**Recorded information**
┌──

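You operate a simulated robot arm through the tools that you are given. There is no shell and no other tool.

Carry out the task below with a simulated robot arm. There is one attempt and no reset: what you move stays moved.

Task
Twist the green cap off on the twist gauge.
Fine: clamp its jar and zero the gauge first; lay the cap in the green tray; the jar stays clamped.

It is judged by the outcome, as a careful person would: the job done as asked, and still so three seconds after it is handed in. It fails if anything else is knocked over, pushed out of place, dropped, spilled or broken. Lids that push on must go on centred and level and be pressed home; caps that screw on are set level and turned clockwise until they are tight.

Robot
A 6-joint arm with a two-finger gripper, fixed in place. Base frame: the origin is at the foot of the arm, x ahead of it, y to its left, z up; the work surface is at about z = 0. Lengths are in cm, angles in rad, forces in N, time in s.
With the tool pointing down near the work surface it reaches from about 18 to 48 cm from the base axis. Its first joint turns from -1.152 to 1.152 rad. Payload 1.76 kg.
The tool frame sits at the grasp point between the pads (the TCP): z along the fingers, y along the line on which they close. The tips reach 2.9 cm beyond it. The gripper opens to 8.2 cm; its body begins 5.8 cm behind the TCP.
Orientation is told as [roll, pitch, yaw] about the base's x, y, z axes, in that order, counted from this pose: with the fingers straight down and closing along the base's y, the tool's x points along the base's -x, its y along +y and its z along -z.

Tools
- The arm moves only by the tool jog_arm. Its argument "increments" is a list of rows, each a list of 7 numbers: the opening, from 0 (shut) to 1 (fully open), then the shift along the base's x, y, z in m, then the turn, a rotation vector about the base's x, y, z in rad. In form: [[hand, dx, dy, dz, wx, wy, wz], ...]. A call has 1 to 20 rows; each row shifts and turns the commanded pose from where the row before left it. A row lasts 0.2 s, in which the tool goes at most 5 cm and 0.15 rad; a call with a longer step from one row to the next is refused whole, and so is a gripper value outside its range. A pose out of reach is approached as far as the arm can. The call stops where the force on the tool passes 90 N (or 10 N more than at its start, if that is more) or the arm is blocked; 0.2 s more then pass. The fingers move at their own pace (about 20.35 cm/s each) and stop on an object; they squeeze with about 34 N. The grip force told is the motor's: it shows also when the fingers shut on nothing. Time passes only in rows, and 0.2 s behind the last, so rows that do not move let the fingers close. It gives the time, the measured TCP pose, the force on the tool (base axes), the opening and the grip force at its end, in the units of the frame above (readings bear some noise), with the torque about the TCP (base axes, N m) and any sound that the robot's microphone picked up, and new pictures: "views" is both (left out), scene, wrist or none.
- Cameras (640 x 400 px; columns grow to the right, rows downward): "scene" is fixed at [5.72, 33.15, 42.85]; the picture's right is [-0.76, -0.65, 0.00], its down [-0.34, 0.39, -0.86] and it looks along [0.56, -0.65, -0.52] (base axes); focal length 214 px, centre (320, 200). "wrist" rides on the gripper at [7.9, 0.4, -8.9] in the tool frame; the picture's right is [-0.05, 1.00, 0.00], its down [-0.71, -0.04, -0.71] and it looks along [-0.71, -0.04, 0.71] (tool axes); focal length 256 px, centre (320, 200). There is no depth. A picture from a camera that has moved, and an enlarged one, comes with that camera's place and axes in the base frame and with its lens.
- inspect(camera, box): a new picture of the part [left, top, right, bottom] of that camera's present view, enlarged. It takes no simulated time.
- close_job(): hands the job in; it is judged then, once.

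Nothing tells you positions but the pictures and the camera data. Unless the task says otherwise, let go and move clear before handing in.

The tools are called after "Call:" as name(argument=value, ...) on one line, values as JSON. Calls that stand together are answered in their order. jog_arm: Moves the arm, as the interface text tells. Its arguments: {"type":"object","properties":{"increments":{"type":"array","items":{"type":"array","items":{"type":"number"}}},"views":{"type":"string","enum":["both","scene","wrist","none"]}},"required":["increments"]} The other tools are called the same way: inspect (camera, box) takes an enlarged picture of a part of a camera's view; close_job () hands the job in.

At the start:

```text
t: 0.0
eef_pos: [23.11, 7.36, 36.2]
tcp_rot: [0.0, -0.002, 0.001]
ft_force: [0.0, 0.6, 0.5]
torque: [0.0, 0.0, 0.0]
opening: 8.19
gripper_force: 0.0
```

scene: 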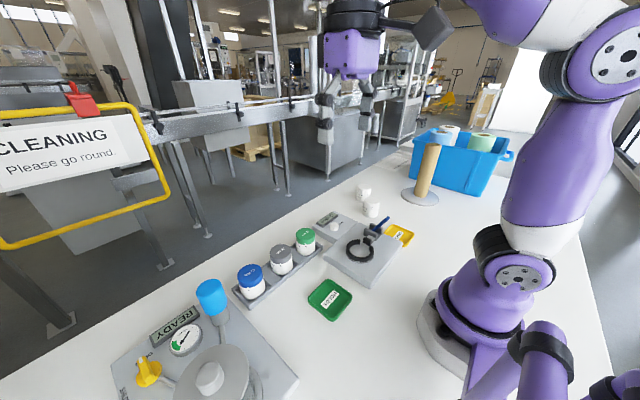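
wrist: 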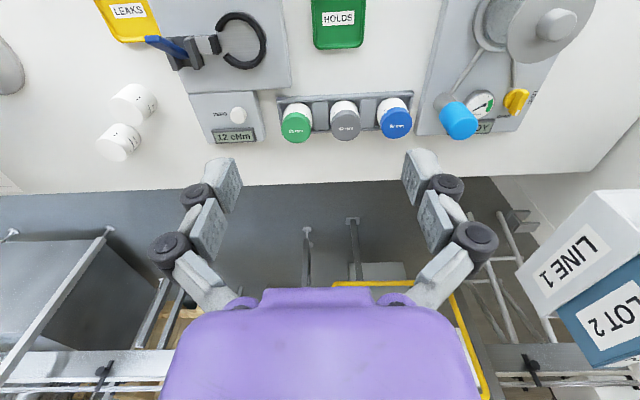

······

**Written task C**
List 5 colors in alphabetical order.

└──

**Document section**
┌──

La structure synthétique de la temporalité immanente est la condition fondamentale de l’exploration des liens interintentionnels. Toutefois, ce qu’une telle structure révèle n’est que la présence de connexions internes dans la successivité des phases vécues, sans pour autant éclaircir ce que sont les formes concrètes d’entrelacement entre les vécus. Husserl reconnaît ce point dès les appendices à ses leçons sur la temporalité immanente. Dans le troisième supplément, l’auteur affirme :

[Un] flux déterminé se déroule sans cesse à nouveau, le maintenant actuel sombre et passe dans un nouveau maintenant, etc. Cela a beau être une nécessité de type a priori, la condition en est pourtant une « association », c’est-à-dire que c’est par expérience qu’est déterminé l’enchainement passé, et aussi « que quelque chose va arriver » (Husserl, 2002a, p. 140).

Que la temporalisation se produise sous une forme générale n’éclaircit pas encore de quelle façon les contenus vécus s’unifient quant à leurs particularités « matérielles ». Ce point exige que l’on considère des connexions associatives spécifiques, tâche qui n’est pas encore menée à bien dans les Leçons pour une phénoménologie de la conscience intime du temps.

I.4. Les liens de contenus entre vécus

Dans ses écrits postérieurs, Husserl poursuit l’exploration des liens associatifs qui constituent les vécus complexes. Ce point est étudié, en particulier, dans son cours De la synthèse passive, donné dans les années 1920. Ici, au § 27, la temporalité immanente est présentée comme la forme fondamentale de toute expérience consciente :

C’est la synthèse la plus générale et la plus primordiale, à savoir celle qui lie nécessairement tous les objets particuliers qui dans la passivité deviennent originairement conscientes comme étant, quel que puisse être leur contenu et ce par quoi ils sont constitués par ailleurs comme objets unitaires dans leur contenu. […] Naturellement la synthèse de la conscience du temps abrite aussi en soi […] cette synthèse, dans laquelle un objet se constitue chaque fois comme objet identiquement un ou […] comme objet un qui dure dans les multiplicités fluentes (Husserl, 1998, §27, p. 199).

└──

**Written task A**
Provide the original wording of the document section from "C’est la synthèse" as far as "1998, §27, p. 199).".
**Written task B**
Give again the run of lines that opens at the line with "Fine: clamp its" and closes at the line with "A 6-joint arm", exactly, and only that run.

**Task result A**
C’est la synthèse la plus générale et la plus primordiale, à savoir celle qui lie nécessairement tous les objets particuliers qui dans la passivité deviennent originairement conscientes comme étant, quel que puisse être leur contenu et ce par quoi ils sont constitués par ailleurs comme objets unitaires dans leur contenu. […] Naturellement la synthèse de la conscience du temps abrite aussi en soi […] cette synthèse, dans laquelle un objet se constitue chaque fois comme objet identiquement un ou […] comme objet un qui dure dans les multiplicités fluentes (Husserl, 1998, §27, p. 199).

**Task result B**
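Fine: clamp its jar and zero the gauge first; lay the cap in the green tray; the jar stays clamped.

It is judged by the outcome, as a careful person would: the job done as asked, and still so three seconds after it is handed in. It fails if anything else is knocked over, pushed out of place, dropped, spilled or broken. Lids that push on must go on centred and level and be pressed home; caps that screw on are set level and turned clockwise until they are tight.

Robot
A 6-joint arm with a two-finger gripper, fixed in place. Base frame: the origin is at the foot of the arm, x ahead of it, y to its left, z up; the work surface is at about z = 0. Lengths are in cm, angles in rad, forces in N, time in s.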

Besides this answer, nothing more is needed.